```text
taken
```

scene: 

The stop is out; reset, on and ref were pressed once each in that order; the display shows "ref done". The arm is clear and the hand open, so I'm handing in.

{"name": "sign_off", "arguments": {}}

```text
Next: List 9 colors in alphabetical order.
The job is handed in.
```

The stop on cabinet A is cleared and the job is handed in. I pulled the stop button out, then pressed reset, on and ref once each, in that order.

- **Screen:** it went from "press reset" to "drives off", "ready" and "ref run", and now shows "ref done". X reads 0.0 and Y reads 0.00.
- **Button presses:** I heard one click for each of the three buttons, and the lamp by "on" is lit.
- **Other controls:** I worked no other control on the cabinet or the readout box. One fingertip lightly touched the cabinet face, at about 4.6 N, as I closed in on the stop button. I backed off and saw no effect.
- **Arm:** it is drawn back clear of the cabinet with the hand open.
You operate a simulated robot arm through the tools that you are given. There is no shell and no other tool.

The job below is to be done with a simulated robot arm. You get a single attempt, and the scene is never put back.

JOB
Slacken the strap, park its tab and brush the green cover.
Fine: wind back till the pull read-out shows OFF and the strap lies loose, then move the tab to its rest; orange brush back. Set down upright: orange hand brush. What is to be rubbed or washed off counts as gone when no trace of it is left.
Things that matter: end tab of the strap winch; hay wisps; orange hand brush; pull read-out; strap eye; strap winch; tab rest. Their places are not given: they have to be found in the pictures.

◇ ◇ ◇

THE PROBLEM
Transcribe every entry exactly. Use JSON: a list with one string for each line that is not empty.

TASK SOLUTION
[
  "```text",
  "taken",
  "```",
  "scene: ",
  "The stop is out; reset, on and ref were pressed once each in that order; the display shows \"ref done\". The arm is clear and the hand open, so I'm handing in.",
  "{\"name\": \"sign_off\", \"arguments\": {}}",
  "```text",
  "Next: List 9 colors in alphabetical order.",
  "The job is handed in.",
  "```",
  "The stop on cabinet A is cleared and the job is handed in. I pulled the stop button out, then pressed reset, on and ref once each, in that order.",
  "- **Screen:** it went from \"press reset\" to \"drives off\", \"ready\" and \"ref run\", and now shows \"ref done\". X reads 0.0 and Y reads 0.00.",
  "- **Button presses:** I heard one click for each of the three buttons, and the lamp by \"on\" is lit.",
  "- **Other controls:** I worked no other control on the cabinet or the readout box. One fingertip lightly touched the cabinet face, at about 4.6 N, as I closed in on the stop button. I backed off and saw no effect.",
  "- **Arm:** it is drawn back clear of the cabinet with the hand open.",
  "You operate a simulated robot arm through the tools that you are given. There is no shell and no other tool.",
  "The job below is to be done with a simulated robot arm. You get a single attempt, and the scene is never put back.",
  "JOB",
  "Slacken the strap, park its tab and brush the green cover.",
  "Fine: wind back till the pull read-out shows OFF and the strap lies loose, then move the tab to its rest; orange brush back. Set down upright: orange hand brush. What is to be rubbed or washed off counts as gone when no trace of it is left.",
  "Things that matter: end tab of the strap winch; hay wisps; orange hand brush; pull read-out; strap eye; strap winch; tab rest. Their places are not given: they have to be found in the pictures."
]